Investing in China – What You Should Know
China has over 1.3 billion people, all of whom maintain low levels of debt. With a strong middle class that is only growing each year, the Chinese economy is becoming important to the Western world, especially to investors. Investing in China is becoming more and more popular as people and companies are looking outward for potential growth opportunities, but how can you cut down on your portfolio risk while investing in American Depositary Receipts from foreign countries like China? Ask yourself first if the ADR is from an industry leader. You may be surprised to find familiar companies like Apple doing quite well in the Chinese market.
Does the company use major global accounting firms like Ernst & Young or KPMG? Are big investment funds sponsoring them or do they have venture capital funds backing them? Are there plenty of Americans on the board? Knowing the answers to these questions can help cut down on the risks that come with poor auditing, lack of support, and other red flags that could put your portfolio at risk. The good thing is that there are plenty of options to choose from.
As of 2011, there are more than 300 companies in China with market caps all totaling $900 billion, almost all of which are available in the major American stock exchanges. It’s almost impossible for personal investors to verify the authenticity of a Chinese company’s claim of being an industry leader in China, but anyone familiar with China may have an easier time recognizing major businesses. It’s also good to know if big chunks of the company’s equity are owned by internal management. This would indicate that it is a suitable investment. Having Americans on the board of directors is a bonus because it suggests that the Chinese company is concerned about gaining foreign insight.

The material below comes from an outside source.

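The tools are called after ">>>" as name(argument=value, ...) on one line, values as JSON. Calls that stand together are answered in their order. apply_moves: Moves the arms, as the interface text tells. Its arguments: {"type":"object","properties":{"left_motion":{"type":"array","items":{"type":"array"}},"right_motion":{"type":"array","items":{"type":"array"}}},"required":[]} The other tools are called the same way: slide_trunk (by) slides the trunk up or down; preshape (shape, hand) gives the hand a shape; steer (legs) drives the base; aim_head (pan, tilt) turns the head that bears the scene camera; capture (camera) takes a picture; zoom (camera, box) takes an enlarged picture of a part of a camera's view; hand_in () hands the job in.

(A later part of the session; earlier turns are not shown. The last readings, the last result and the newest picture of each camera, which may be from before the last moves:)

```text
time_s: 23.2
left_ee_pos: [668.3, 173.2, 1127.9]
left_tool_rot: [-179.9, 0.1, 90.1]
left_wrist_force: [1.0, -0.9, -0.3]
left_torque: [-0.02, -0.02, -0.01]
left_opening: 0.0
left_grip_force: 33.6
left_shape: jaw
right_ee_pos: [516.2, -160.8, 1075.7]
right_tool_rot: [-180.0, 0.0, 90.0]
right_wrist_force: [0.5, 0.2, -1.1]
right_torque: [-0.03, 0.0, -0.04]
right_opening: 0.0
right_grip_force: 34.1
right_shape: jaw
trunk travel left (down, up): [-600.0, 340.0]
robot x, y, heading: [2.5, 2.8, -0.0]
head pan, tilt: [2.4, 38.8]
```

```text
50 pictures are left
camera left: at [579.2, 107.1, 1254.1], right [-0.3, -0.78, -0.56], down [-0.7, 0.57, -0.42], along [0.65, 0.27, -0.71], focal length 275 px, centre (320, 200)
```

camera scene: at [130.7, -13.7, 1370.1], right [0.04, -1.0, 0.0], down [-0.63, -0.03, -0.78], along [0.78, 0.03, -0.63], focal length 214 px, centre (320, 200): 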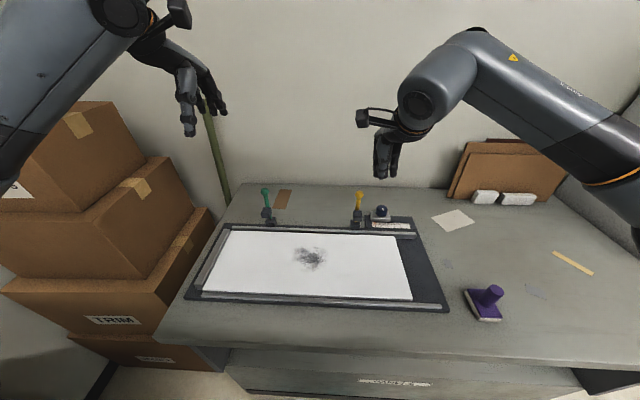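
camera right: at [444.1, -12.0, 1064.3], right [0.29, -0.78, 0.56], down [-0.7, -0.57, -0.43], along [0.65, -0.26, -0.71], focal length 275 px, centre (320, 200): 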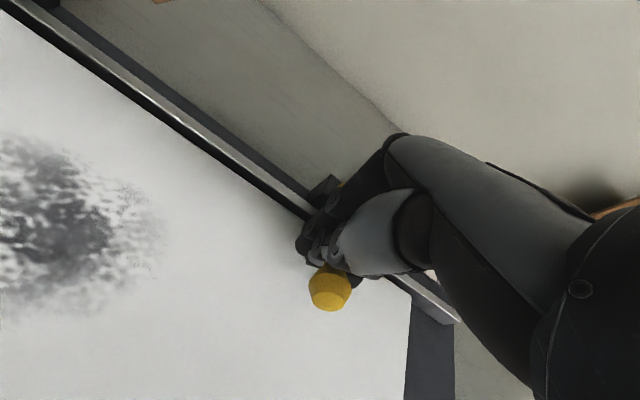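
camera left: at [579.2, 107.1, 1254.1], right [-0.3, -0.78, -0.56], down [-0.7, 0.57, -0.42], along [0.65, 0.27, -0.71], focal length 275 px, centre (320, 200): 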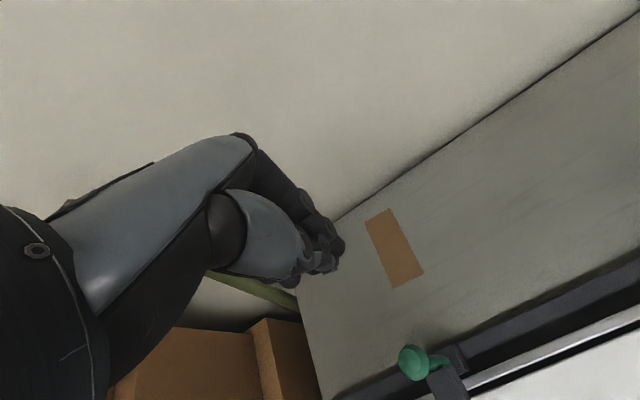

Investing in China now can prove to be an incredible opportunity. The economy is on the rise and China’s growth as a country is expected to remain strong. Looking for highly-recognizable companies to invest in like Apple may be a good start, but certainly plenty of other opportunities exist in this flourishing market. Unlike in America, the Chinese middle class still seem to consume products at higher rates, even during slow economic growth and recession levels, making it one of the most robust middle classes in the world. That is certainly something that any American investor would want to take advantage of.